Land Plant ID Help?

  1. ZeeZ

    ZeeZ Well Known Member Member

    I'm not sure where to put this since this is a land-based plant, but I figure General is as good a place as any. I seem to recall at least one of you here is a plant buff so I hope you guys can help me with this.

    I found this neat-looking clover out in the woods behind one of my old childhood homes while I was helping my mother dig up plants and shrubs from her own mother (my grandmother) since the house is closing on a sale this Friday. My mother wanted to get her plants out before then.

    Anyway, I noticed that this patch of clover seemed to be growing from rotten wood that had decomposed or what was left after termites were done with it. So I don't know if it's a NC native plant or not. I also dug up two separate species of ferns but I don't have photos of them yet. I'll get photos tomorrow.

    The purple is much more striking in person on the clovers and the underside is completely purple.
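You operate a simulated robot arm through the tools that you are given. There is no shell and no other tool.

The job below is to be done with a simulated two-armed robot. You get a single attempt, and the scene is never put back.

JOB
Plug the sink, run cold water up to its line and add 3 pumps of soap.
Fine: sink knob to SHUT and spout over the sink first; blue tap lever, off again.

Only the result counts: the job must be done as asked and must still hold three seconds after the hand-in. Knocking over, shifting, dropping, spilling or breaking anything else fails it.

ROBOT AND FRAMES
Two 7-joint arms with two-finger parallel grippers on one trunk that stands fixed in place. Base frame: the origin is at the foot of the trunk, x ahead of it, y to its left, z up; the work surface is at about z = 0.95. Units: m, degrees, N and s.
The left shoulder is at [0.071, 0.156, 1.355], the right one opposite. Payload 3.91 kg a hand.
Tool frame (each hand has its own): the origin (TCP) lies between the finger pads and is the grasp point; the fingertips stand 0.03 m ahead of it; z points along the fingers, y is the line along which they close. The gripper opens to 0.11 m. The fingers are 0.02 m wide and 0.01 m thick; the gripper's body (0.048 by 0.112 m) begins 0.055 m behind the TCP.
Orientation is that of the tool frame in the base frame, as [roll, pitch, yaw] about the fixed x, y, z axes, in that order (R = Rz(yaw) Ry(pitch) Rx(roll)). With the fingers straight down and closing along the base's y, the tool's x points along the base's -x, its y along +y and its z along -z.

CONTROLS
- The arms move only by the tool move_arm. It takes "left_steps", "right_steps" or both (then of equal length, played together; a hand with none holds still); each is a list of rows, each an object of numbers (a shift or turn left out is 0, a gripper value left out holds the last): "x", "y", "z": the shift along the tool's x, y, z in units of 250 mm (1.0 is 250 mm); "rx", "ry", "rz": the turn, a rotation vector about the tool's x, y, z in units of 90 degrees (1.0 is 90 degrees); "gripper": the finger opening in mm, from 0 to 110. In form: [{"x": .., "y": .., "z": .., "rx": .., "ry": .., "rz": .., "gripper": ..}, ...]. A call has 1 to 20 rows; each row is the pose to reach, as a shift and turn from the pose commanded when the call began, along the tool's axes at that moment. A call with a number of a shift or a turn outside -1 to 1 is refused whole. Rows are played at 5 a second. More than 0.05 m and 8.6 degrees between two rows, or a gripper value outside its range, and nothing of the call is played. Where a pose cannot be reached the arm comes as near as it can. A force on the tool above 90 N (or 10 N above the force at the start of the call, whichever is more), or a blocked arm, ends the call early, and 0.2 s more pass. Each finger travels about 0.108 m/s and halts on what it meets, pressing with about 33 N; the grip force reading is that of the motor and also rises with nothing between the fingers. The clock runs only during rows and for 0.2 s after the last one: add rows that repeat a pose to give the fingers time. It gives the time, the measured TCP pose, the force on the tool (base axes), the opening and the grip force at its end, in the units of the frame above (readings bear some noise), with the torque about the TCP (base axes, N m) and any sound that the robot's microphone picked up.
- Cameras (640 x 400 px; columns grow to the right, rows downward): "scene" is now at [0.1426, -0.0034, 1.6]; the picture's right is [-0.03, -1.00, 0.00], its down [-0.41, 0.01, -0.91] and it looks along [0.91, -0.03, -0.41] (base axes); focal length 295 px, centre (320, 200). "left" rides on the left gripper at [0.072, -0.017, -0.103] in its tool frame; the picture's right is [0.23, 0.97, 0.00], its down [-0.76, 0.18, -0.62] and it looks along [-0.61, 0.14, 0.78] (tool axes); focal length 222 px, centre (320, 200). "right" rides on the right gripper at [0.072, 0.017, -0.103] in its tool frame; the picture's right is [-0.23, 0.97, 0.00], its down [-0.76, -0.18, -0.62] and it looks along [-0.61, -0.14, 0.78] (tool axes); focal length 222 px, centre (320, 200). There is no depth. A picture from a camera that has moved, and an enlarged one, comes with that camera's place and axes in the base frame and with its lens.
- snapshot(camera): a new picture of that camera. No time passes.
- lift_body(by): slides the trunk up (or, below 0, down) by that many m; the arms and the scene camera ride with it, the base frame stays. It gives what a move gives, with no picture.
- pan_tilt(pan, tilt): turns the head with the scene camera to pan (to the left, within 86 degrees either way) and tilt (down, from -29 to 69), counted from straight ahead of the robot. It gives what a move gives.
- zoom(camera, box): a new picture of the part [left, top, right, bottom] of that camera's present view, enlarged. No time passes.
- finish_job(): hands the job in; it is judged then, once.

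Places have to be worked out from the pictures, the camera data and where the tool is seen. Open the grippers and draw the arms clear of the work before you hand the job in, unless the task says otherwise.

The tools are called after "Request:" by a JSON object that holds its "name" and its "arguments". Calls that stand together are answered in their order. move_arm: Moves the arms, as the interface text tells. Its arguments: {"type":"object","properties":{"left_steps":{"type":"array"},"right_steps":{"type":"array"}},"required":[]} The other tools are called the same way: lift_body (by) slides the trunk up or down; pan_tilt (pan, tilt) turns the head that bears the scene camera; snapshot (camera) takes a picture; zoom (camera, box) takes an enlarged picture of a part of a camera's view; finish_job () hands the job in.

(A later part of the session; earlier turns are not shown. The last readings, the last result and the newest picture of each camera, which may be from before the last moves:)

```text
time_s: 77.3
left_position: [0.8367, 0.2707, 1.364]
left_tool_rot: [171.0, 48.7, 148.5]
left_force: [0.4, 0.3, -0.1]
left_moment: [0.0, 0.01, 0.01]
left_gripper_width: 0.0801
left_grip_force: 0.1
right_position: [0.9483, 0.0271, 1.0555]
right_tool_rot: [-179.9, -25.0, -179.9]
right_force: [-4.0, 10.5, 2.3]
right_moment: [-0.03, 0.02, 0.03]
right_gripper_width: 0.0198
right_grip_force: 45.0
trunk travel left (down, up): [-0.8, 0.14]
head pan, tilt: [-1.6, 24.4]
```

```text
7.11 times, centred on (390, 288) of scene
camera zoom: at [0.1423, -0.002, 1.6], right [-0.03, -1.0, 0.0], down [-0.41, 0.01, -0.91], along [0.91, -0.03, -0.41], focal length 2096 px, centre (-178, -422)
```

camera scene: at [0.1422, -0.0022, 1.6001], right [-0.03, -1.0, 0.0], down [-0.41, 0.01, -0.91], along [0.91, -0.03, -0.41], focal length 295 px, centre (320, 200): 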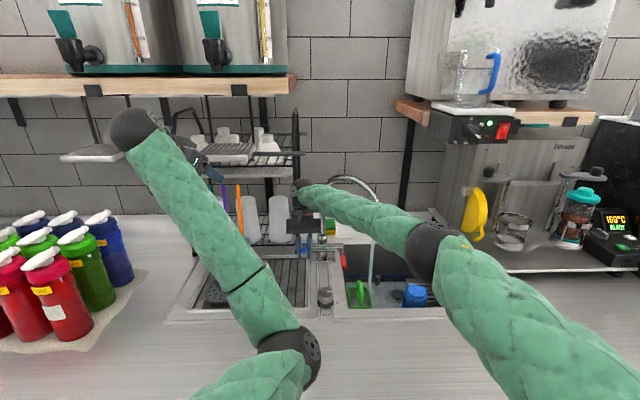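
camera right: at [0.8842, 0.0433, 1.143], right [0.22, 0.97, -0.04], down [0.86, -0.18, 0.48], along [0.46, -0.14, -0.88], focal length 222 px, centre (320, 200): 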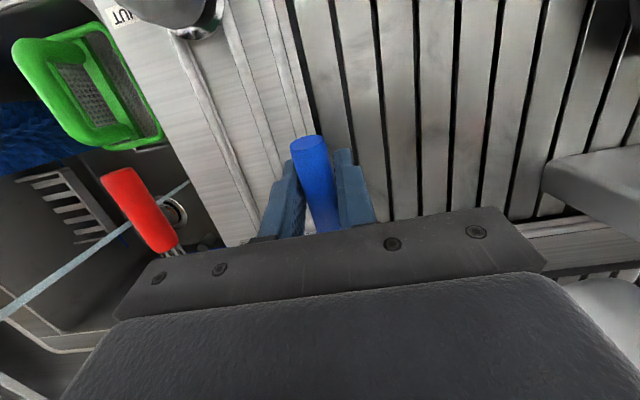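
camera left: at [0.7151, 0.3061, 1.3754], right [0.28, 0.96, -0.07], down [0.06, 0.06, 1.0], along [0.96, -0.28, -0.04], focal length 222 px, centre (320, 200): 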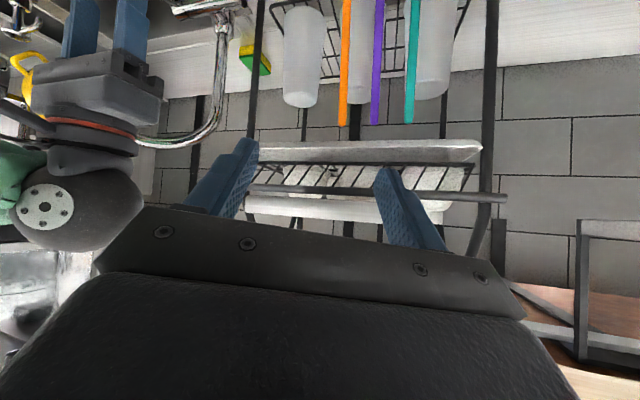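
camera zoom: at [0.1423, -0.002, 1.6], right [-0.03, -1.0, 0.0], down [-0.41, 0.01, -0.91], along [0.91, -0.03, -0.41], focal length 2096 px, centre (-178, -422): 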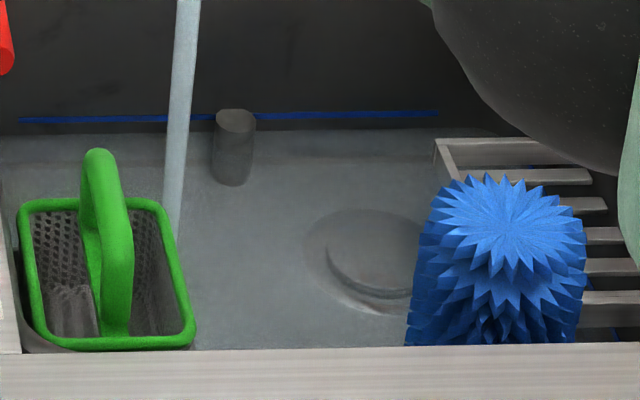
I saw one that was close but doesn't quite match, called a Spanish moss clover, I think. I haven't been able to ID it.

  2. Aquarist

    Aquarist Fishlore Legend Member

    Hello Zeez,

    Beautiful clover, not sure of the type.

    Try searching under Shamrock or Shamrock Variegated and see what turns up. I have a plant called Purple Shamrock (looks like clover) and it's beautiful in the summer, blooms pink and the leaves are a very deep purple but no green.

  3. OP

    ZeeZ Well Known Member Member

    I thought shamrock was the same as clover except larger and taller? I wouldn't mind shamrock... I'm part Irish, after all.

    Here are pics of the other two ferns. Note one has a fuzzy stem. At first I thought they were spikes then I realized it was just fuzz. Pretty cool. :) I can't seem to find the IDs for either. There's the Resurrection Fern but that doesn't match what I have here. -



  4. LyndaB

    LyndaB Fishlore Legend Member

    The clover is called "dark dancer".

    Top picture might be christmas fern. The last picture might be a common lady fern.